— Begin Supplied information —

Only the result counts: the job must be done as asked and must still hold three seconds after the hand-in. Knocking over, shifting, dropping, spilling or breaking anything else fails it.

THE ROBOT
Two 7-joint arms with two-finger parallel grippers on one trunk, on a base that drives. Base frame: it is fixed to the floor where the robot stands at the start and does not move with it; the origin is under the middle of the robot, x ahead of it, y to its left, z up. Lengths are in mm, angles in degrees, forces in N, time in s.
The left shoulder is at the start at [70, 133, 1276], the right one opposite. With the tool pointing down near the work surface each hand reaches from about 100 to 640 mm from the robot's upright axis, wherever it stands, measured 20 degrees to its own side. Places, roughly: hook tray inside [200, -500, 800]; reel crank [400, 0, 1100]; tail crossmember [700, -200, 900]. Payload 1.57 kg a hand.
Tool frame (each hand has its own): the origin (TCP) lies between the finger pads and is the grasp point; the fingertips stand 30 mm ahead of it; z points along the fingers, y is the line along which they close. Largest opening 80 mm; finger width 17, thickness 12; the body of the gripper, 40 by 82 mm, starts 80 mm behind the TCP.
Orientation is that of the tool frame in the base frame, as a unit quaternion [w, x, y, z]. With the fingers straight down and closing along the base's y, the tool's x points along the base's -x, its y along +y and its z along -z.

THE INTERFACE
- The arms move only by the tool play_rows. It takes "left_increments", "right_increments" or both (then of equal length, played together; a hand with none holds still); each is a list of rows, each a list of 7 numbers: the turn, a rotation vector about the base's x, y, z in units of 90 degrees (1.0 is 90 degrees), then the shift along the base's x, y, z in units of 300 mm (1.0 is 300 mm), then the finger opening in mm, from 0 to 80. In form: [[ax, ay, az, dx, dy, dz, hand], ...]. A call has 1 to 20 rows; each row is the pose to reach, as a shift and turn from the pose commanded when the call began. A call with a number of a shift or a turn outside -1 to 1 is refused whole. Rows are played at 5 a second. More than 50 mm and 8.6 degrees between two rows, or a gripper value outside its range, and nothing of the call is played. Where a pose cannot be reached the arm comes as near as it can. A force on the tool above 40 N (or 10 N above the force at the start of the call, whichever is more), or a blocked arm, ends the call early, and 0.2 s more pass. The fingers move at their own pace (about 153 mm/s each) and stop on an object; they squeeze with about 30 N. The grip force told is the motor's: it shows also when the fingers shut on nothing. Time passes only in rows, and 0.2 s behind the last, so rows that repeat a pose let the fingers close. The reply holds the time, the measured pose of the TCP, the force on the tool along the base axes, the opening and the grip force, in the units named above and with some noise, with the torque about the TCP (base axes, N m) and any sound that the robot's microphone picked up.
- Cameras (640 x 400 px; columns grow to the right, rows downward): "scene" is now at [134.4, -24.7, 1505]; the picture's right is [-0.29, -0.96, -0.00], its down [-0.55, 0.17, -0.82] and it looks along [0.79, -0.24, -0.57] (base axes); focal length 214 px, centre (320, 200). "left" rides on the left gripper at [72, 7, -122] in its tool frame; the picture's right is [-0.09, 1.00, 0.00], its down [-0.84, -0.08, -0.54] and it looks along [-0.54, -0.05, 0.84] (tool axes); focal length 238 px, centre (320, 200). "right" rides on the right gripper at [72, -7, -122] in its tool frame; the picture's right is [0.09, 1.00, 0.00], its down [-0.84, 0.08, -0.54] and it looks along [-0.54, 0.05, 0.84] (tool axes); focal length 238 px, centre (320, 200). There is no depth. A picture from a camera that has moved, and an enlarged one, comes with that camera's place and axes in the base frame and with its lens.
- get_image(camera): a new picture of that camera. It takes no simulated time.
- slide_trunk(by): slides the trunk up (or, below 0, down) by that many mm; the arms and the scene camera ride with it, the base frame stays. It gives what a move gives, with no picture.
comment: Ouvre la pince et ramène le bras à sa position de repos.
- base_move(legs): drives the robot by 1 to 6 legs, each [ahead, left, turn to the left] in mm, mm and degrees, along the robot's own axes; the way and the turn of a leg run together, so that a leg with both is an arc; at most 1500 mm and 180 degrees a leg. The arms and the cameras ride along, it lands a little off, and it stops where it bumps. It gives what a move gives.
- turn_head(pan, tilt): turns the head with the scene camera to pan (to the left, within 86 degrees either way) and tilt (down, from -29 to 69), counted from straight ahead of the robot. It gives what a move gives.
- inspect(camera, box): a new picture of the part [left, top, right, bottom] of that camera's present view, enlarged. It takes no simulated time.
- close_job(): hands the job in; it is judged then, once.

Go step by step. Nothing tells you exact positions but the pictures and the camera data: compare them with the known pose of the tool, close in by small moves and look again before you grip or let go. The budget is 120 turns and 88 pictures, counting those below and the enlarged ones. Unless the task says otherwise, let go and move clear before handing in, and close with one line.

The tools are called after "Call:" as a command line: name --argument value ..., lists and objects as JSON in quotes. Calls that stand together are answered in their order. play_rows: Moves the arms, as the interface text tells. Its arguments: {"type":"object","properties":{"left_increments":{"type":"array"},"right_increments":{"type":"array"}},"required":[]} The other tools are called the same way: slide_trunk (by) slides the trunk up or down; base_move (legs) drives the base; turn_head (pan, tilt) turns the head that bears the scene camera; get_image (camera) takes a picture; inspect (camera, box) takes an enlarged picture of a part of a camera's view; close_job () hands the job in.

— End Supplied information —

Instruction.
Write out the listing once more, matching it exactly.

Written response.
Only the result counts: the job must be done as asked and must still hold three seconds after the hand-in. Knocking over, shifting, dropping, spilling or breaking anything else fails it.

THE ROBOT
Two 7-joint arms with two-finger parallel grippers on one trunk, on a base that drives. Base frame: it is fixed to the floor where the robot stands at the start and does not move with it; the origin is under the middle of the robot, x ahead of it, y to its left, z up. Lengths are in mm, angles in degrees, forces in N, time in s.
The left shoulder is at the start at [70, 133, 1276], the right one opposite. With the tool pointing down near the work surface each hand reaches from about 100 to 640 mm from the robot's upright axis, wherever it stands, measured 20 degrees to its own side. Places, roughly: hook tray inside [200, -500, 800]; reel crank [400, 0, 1100]; tail crossmember [700, -200, 900]. Payload 1.57 kg a hand.
Tool frame (each hand has its own): the origin (TCP) lies between the finger pads and is the grasp point; the fingertips stand 30 mm ahead of it; z points along the fingers, y is the line along which they close. Largest opening 80 mm; finger width 17, thickness 12; the body of the gripper, 40 by 82 mm, starts 80 mm behind the TCP.
Orientation is that of the tool frame in the base frame, as a unit quaternion [w, x, y, z]. With the fingers straight down and closing along the base's y, the tool's x points along the base's -x, its y along +y and its z along -z.

THE INTERFACE
- The arms move only by the tool play_rows. It takes "left_increments", "right_increments" or both (then of equal length, played together; a hand with none holds still); each is a list of rows, each a list of 7 numbers: the turn, a rotation vector about the base's x, y, z in units of 90 degrees (1.0 is 90 degrees), then the shift along the base's x, y, z in units of 300 mm (1.0 is 300 mm), then the finger opening in mm, from 0 to 80. In form: [[ax, ay, az, dx, dy, dz, hand], ...]. A call has 1 to 20 rows; each row is the pose to reach, as a shift and turn from the pose commanded when the call began. A call with a number of a shift or a turn outside -1 to 1 is refused whole. Rows are played at 5 a second. More than 50 mm and 8.6 degrees between two rows, or a gripper value outside its range, and nothing of the call is played. Where a pose cannot be reached the arm comes as near as it can. A force on the tool above 40 N (or 10 N above the force at the start of the call, whichever is more), or a blocked arm, ends the call early, and 0.2 s more pass. The fingers move at their own pace (about 153 mm/s each) and stop on an object; they squeeze with about 30 N. The grip force told is the motor's: it shows also when the fingers shut on nothing. Time passes only in rows, and 0.2 s behind the last, so rows that repeat a pose let the fingers close. The reply holds the time, the measured pose of the TCP, the force on the tool along the base axes, the opening and the grip force, in the units named above and with some noise, with the torque about the TCP (base axes, N m) and any sound that the robot's microphone picked up.
- Cameras (640 x 400 px; columns grow to the right, rows downward): "scene" is now at [134.4, -24.7, 1505]; the picture's right is [-0.29, -0.96, -0.00], its down [-0.55, 0.17, -0.82] and it looks along [0.79, -0.24, -0.57] (base axes); focal length 214 px, centre (320, 200). "left" rides on the left gripper at [72, 7, -122] in its tool frame; the picture's right is [-0.09, 1.00, 0.00], its down [-0.84, -0.08, -0.54] and it looks along [-0.54, -0.05, 0.84] (tool axes); focal length 238 px, centre (320, 200). "right" rides on the right gripper at [72, -7, -122] in its tool frame; the picture's right is [0.09, 1.00, 0.00], its down [-0.84, 0.08, -0.54] and it looks along [-0.54, 0.05, 0.84] (tool axes); focal length 238 px, centre (320, 200). There is no depth. A picture from a camera that has moved, and an enlarged one, comes with that camera's place and axes in the base frame and with its lens.
- get_image(camera): a new picture of that camera. It takes no simulated time.
- slide_trunk(by): slides the trunk up (or, below 0, down) by that many mm; the arms and the scene camera ride with it, the base frame stays. It gives what a move gives, with no picture.
comment: Ouvre la pince et ramène le bras à sa position de repos.
- base_move(legs): drives the robot by 1 to 6 legs, each [ahead, left, turn to the left] in mm, mm and degrees, along the robot's own axes; the way and the turn of a leg run together, so that a leg with both is an arc; at most 1500 mm and 180 degrees a leg. The arms and the cameras ride along, it lands a little off, and it stops where it bumps. It gives what a move gives.
- turn_head(pan, tilt): turns the head with the scene camera to pan (to the left, within 86 degrees either way) and tilt (down, from -29 to 69), counted from straight ahead of the robot. It gives what a move gives.
- inspect(camera, box): a new picture of the part [left, top, right, bottom] of that camera's present view, enlarged. It takes no simulated time.
- close_job(): hands the job in; it is judged then, once.

Go step by step. Nothing tells you exact positions but the pictures and the camera data: compare them with the known pose of the tool, close in by small moves and look again before you grip or let go. The budget is 120 turns and 88 pictures, counting those below and the enlarged ones. Unless the task says otherwise, let go and move clear before handing in, and close with one line.

The tools are called after "Call:" as a command line: name --argument value ..., lists and objects as JSON in quotes. Calls that stand together are answered in their order. play_rows: Moves the arms, as the interface text tells. Its arguments: {"type":"object","properties":{"left_increments":{"type":"array"},"right_increments":{"type":"array"}},"required":[]} The other tools are called the same way: slide_trunk (by) slides the trunk up or down; base_move (legs) drives the base; turn_head (pan, tilt) turns the head that bears the scene camera; get_image (camera) takes a picture; inspect (camera, box) takes an enlarged picture of a part of a camera's view; close_job () hands the job in.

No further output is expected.